Collected data.
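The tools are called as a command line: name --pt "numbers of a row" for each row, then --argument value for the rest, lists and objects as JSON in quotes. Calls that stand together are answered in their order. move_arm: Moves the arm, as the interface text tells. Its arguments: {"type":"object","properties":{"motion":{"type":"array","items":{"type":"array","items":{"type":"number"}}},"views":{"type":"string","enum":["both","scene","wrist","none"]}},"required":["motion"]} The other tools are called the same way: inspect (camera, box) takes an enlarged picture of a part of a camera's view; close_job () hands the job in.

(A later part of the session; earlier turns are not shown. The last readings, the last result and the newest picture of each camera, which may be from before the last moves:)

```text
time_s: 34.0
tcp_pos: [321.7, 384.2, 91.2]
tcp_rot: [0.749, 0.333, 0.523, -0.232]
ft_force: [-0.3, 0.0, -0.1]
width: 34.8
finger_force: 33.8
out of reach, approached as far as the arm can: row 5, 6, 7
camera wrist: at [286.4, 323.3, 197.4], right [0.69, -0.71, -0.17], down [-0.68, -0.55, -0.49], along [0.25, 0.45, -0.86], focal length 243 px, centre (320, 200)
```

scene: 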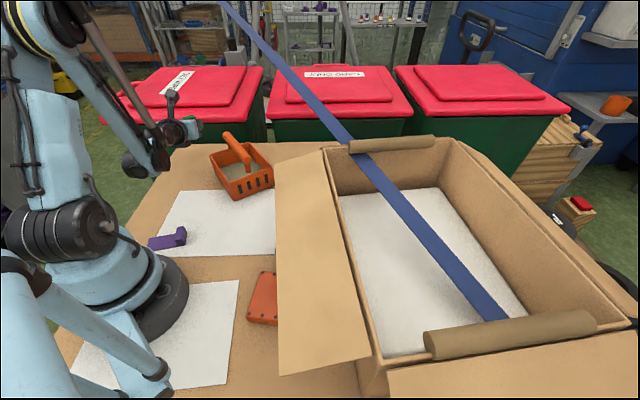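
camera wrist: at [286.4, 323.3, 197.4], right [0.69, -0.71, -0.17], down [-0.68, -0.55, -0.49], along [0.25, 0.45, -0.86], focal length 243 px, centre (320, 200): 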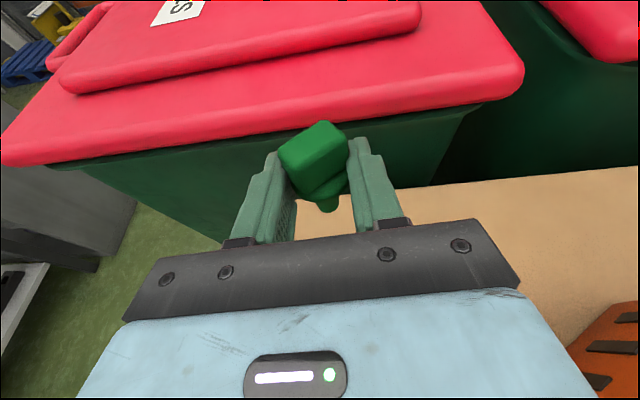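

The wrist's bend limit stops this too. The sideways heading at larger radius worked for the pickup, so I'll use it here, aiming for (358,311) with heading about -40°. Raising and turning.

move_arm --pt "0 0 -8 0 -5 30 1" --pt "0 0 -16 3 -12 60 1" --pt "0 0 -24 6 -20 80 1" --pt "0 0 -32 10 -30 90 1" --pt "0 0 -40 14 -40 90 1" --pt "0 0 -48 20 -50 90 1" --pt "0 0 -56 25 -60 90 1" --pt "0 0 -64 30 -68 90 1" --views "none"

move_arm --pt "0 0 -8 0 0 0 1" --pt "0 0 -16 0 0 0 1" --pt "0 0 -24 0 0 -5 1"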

Exercise. Give the data again exactly as written, with all pictures left out.

Reply to the task.
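The tools are called as a command line: name --pt "numbers of a row" for each row, then --argument value for the rest, lists and objects as JSON in quotes. Calls that stand together are answered in their order. move_arm: Moves the arm, as the interface text tells. Its arguments: {"type":"object","properties":{"motion":{"type":"array","items":{"type":"array","items":{"type":"number"}}},"views":{"type":"string","enum":["both","scene","wrist","none"]}},"required":["motion"]} The other tools are called the same way: inspect (camera, box) takes an enlarged picture of a part of a camera's view; close_job () hands the job in.

(A later part of the session; earlier turns are not shown. The last readings, the last result and the newest picture of each camera, which may be from before the last moves:)

```text
time_s: 34.0
tcp_pos: [321.7, 384.2, 91.2]
tcp_rot: [0.749, 0.333, 0.523, -0.232]
ft_force: [-0.3, 0.0, -0.1]
width: 34.8
finger_force: 33.8
out of reach, approached as far as the arm can: row 5, 6, 7
camera wrist: at [286.4, 323.3, 197.4], right [0.69, -0.71, -0.17], down [-0.68, -0.55, -0.49], along [0.25, 0.45, -0.86], focal length 243 px, centre (320, 200)
```

scene: 
camera wrist: at [286.4, 323.3, 197.4], right [0.69, -0.71, -0.17], down [-0.68, -0.55, -0.49], along [0.25, 0.45, -0.86], focal length 243 px, centre (320, 200): 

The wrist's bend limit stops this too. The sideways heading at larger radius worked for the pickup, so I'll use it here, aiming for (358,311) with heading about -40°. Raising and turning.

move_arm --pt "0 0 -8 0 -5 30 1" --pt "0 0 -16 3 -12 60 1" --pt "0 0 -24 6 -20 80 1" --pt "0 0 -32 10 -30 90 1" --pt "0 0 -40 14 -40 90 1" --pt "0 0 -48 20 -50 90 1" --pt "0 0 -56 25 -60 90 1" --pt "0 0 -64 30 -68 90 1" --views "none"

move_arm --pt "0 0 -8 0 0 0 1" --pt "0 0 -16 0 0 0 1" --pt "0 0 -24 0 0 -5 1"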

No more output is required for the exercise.